Go through the listing and return every line with "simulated" in it.

■ ■ ■ ■ ■

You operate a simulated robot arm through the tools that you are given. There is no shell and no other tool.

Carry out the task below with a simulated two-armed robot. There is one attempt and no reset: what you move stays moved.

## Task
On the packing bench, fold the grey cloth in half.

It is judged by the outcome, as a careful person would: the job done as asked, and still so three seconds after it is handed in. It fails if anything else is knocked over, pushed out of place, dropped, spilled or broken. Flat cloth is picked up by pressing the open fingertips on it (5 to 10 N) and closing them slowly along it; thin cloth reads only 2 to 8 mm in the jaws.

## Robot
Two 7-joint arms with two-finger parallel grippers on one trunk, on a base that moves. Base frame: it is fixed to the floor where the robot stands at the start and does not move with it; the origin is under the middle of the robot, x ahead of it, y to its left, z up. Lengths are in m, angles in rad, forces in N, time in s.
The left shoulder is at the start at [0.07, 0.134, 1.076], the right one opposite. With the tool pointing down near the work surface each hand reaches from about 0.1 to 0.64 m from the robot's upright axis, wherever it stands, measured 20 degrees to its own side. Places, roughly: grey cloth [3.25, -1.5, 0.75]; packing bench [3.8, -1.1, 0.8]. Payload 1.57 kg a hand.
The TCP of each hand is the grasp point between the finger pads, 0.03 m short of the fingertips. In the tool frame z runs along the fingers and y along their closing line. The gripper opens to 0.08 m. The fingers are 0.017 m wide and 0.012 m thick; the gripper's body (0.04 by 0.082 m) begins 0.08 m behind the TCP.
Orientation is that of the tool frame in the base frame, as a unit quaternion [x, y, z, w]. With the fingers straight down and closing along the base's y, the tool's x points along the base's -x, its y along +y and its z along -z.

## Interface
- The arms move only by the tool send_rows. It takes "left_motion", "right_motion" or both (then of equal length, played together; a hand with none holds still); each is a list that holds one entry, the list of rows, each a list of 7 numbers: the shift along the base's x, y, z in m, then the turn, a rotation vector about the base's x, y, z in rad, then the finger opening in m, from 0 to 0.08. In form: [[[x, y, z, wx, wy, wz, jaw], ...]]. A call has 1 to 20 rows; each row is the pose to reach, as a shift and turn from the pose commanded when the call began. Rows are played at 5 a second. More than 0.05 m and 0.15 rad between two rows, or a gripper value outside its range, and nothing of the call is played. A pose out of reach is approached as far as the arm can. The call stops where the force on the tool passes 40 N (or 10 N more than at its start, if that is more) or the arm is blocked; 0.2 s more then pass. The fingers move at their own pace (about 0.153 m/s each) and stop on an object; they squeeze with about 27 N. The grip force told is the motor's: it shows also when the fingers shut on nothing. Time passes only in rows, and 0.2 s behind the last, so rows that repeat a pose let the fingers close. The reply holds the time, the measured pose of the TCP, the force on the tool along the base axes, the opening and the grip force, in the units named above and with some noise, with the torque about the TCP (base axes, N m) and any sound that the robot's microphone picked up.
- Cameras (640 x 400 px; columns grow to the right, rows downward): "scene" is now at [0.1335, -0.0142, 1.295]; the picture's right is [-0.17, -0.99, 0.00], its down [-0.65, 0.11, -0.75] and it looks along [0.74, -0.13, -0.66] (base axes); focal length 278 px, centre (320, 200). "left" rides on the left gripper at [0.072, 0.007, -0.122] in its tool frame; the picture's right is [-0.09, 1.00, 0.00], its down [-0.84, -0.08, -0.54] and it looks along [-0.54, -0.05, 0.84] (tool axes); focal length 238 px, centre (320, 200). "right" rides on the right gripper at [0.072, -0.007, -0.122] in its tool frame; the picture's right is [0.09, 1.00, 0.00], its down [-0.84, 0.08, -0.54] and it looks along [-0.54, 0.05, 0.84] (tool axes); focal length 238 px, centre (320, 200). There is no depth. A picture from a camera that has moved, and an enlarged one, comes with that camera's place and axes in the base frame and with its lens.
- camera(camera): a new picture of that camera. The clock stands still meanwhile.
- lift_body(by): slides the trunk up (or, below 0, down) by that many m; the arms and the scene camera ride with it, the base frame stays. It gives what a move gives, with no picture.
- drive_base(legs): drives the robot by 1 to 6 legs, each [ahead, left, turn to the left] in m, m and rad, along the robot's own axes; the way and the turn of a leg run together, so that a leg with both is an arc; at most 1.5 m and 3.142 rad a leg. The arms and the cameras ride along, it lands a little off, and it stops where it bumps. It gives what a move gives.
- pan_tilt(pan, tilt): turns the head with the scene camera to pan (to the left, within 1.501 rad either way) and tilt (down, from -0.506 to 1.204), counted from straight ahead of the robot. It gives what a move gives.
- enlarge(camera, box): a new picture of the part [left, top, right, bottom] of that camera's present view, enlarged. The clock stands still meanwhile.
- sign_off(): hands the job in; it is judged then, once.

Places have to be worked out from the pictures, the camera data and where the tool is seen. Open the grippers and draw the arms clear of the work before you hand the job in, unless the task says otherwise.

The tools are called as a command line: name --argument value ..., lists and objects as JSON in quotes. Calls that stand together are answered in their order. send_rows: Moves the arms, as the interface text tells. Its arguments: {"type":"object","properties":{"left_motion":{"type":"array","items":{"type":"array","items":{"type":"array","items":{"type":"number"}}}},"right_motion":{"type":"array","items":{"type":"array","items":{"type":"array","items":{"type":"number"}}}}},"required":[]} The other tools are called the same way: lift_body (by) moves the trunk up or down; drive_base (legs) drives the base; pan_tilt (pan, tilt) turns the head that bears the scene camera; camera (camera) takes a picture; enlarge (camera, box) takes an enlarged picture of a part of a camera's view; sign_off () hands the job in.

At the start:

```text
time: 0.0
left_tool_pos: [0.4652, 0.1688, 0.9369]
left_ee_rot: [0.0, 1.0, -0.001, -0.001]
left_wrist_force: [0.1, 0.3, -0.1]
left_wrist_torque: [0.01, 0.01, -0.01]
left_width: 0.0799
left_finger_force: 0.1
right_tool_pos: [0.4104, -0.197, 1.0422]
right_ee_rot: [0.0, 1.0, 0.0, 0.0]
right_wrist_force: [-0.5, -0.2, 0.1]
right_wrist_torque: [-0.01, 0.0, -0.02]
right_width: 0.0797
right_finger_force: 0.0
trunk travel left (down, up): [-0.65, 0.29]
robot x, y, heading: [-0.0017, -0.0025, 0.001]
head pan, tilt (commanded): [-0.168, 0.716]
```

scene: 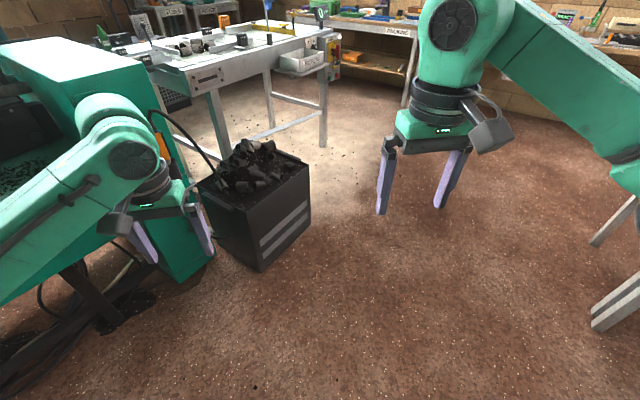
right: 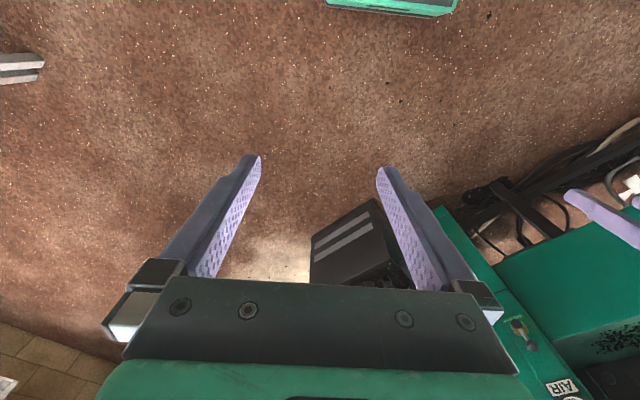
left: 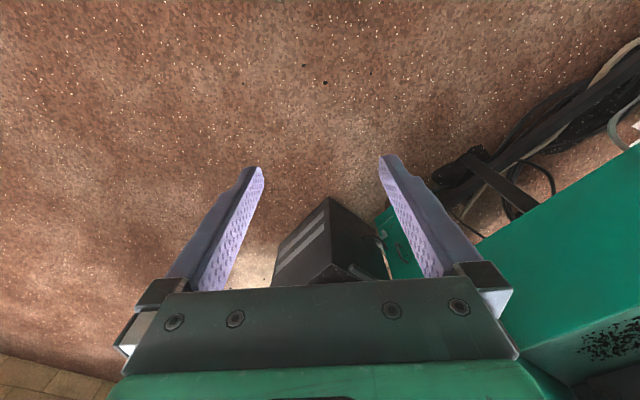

■ ■ ■ ■ ■

▶ **Solution to this problem**:
You operate a simulated robot arm through the tools that you are given. There is no shell and no other tool.
Carry out the task below with a simulated two-armed robot. There is one attempt and no reset: what you move stays moved.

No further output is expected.